__The exercise__
Quote the source text word for word, starting at "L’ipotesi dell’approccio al" and ending with "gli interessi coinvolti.".

Source text start

Gianfranco Sabattini
Lo studioso che meglio ha formulato il problema posto dalla “Grande Migrazione”, quale quella che ha investito in questi ultimi anni i Paesi europei, è Paul Collier, autorevole studioso delle economie africane e docente di Economia e politiche pubbliche alla Blavatnik School of Government dell’Università di Oxford, nel suo libro “Exodus. I tabù dell’immigrazione”,
Ma qual è, si chiede Collier, la ragione che sta alla base del fenomeno migratorio? Essa, pur essendo ricca di aspetti diversi, nell’immediato è di natura prevalentemente economica, essendo riconducibile alla differenza delle condizioni esistenziali che “spingono” le persone dei Paesi poveri a migrare verso quelli ricchi. Da questo punto di vista, secondo Collier, il gesto individuale di ogni migrante “è un trionfo dell’intelligenza, del coraggio e dell’impegno umano a superare le barriere burocratiche imposte dai ricchi impauriti”. Secondo quest’ottica emotiva, qualsiasi politica migratoria adottata dai Paesi ricchi che non sia “quella delle porte aperte appare spregevole”, anche se questo tipo di politica manca di valutare le conseguenze negative della decisione di coloro che abbandonano il loro Paese natio, destinate a pesare su chi resta, costretto a vivere una condizione esistenziale più negativa di quella di chi decide di migrare. Ciò significa, sostiene Collier, che le politiche migratorie dei Paesi ricchi, verso i quali si indirizzano i flussi migratori, dovrebbero promuovere, non solo il radicarsi nell’opinione pubblica del convincimento della necessità di regolare rigidamente l’apertura verso i ‘diversi’, ma anche l’apertura alla comprensione degli effetti subiti da chi resta, che i migranti stessi nel decidere di abbandonare il loro Paese trascurano.
L’ipotesi dell’approccio al problema attuale della migrazione proposto da Collier assume che, per una sua razionale (e comprensiva) soluzione, siano considerati contemporaneamente gli interessi di tutti i “gruppi di persone” coinvolte: i migranti, gli abitanti del Paese d’origine che decidono di “restare a casa” e gli abitanti autoctoni dei Paesi ospitanti. Considerato che le decisioni più importanti (in quanto destinate a “pesare maggiormente sul verificarsi dei flussi migratori) sono quelle dei Paesi ricchi destinatari dei flussi di migranti, esse dovrebbero essere responsabilmente formulate tenendo conto di tutti gli interessi coinvolti.

Source text end
Material supplied start

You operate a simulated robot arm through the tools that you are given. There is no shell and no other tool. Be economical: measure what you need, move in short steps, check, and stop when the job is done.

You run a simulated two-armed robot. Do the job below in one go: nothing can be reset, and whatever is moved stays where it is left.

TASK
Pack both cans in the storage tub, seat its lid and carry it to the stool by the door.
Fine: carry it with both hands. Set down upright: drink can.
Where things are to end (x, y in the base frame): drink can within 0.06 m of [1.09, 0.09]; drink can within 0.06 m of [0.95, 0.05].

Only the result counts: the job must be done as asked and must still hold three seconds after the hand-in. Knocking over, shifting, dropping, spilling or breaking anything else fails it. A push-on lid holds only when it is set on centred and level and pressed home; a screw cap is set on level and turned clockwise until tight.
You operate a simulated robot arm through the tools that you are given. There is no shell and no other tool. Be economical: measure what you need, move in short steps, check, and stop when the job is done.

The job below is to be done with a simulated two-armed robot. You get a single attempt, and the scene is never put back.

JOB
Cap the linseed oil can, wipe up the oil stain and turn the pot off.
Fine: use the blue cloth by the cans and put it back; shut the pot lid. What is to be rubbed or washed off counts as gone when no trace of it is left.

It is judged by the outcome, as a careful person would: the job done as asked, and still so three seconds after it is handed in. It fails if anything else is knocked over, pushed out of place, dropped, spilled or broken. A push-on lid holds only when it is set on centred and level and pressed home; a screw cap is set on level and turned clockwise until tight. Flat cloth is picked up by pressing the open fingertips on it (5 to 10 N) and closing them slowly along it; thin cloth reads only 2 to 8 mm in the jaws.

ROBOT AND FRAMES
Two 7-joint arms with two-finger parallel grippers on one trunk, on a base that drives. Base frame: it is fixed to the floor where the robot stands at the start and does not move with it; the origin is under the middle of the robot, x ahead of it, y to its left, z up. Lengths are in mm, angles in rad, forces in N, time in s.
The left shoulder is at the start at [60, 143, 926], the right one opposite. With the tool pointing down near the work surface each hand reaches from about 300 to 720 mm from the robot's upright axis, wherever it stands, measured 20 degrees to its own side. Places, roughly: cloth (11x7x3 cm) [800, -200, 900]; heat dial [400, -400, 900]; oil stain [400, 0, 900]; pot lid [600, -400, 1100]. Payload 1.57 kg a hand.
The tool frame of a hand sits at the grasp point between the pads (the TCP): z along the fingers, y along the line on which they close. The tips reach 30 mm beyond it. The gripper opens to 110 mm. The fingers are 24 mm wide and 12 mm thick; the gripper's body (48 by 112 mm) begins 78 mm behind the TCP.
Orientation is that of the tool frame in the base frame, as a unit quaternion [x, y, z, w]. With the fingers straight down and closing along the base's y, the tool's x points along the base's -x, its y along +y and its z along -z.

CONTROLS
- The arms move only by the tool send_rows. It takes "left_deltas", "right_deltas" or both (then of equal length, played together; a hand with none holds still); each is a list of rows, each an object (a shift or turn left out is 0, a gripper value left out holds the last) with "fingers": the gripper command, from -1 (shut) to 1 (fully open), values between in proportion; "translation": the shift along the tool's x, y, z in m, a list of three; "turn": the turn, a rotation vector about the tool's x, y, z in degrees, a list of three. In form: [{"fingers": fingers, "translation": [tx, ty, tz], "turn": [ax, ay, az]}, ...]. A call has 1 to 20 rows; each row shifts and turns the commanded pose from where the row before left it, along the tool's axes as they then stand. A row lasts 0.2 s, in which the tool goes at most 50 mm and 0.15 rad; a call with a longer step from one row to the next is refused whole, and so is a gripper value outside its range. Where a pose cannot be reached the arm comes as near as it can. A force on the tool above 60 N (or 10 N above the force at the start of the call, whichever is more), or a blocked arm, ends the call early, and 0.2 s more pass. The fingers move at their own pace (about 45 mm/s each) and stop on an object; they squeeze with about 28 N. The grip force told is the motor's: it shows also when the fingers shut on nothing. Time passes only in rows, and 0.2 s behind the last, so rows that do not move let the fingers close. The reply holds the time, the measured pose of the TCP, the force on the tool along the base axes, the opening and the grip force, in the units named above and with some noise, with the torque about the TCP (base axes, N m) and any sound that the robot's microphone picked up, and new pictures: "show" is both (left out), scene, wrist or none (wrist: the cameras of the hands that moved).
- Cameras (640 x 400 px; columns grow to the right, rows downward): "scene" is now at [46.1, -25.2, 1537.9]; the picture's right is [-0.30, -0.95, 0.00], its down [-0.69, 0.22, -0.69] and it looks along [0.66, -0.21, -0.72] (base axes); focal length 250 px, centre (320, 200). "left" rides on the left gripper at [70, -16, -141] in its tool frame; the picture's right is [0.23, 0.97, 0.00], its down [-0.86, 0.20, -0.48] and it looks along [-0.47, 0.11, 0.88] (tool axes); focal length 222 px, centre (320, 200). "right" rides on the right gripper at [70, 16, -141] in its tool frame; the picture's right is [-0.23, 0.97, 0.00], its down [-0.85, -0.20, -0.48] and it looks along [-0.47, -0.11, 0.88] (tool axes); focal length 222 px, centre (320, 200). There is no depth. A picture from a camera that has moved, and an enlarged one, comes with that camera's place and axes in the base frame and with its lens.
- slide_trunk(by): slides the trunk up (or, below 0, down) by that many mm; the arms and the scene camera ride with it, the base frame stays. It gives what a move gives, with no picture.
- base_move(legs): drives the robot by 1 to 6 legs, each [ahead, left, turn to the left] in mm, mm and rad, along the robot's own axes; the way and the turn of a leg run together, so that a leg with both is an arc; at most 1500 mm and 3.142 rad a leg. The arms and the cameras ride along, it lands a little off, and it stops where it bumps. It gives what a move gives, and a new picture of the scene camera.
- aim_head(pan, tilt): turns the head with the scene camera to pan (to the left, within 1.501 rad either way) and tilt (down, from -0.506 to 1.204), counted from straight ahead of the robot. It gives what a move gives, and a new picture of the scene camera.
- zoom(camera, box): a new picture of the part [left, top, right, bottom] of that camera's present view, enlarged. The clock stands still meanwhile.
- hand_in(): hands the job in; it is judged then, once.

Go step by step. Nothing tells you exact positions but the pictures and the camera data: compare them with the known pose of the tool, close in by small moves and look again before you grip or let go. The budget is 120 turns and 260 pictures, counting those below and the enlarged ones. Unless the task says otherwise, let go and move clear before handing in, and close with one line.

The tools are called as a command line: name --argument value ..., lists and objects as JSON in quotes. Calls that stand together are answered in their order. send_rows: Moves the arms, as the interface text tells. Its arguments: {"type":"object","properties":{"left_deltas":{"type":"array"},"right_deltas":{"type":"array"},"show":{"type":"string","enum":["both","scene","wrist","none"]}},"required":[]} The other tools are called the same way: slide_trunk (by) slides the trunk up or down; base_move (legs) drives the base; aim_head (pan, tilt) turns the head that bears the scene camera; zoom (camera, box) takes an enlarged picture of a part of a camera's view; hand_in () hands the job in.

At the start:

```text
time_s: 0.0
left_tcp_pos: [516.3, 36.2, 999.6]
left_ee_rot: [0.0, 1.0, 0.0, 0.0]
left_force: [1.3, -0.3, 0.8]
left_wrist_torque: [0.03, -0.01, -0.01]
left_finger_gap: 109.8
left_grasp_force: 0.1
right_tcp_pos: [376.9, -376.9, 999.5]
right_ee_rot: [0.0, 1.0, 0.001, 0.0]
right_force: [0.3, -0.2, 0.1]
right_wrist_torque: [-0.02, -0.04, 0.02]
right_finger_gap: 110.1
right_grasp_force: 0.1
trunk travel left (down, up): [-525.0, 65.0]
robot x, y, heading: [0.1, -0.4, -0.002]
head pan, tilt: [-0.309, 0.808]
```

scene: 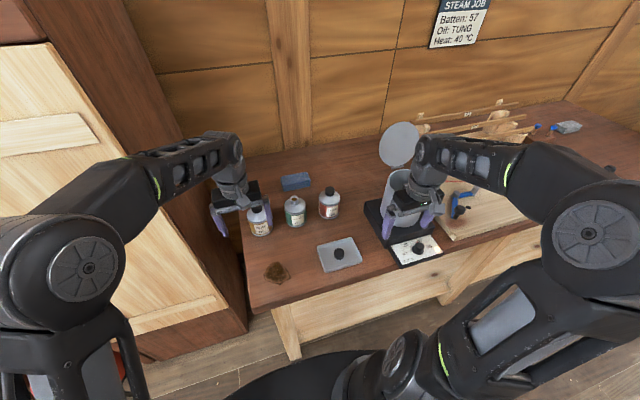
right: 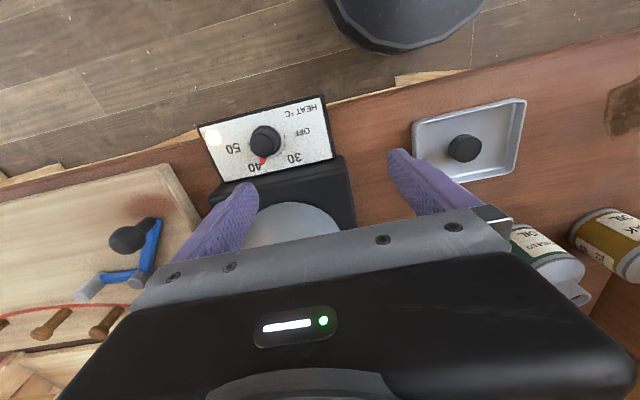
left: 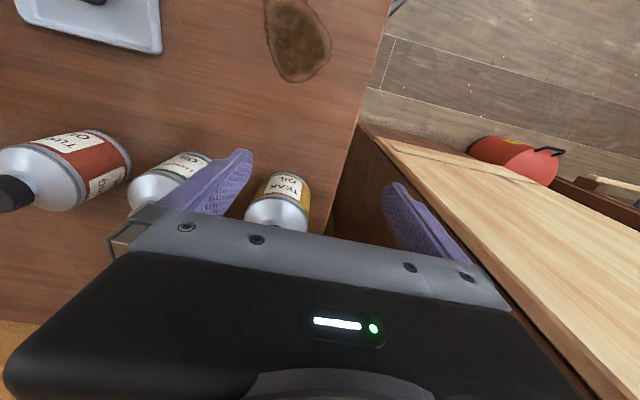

Material supplied end

__Result of this exercise__
L’ipotesi dell’approccio al problema attuale della migrazione proposto da Collier assume che, per una sua razionale (e comprensiva) soluzione, siano considerati contemporaneamente gli interessi di tutti i “gruppi di persone” coinvolte: i migranti, gli abitanti del Paese d’origine che decidono di “restare a casa” e gli abitanti autoctoni dei Paesi ospitanti. Considerato che le decisioni più importanti (in quanto destinate a “pesare maggiormente sul verificarsi dei flussi migratori) sono quelle dei Paesi ricchi destinatari dei flussi di migranti, esse dovrebbero essere responsabilmente formulate tenendo conto di tutti gli interessi coinvolti.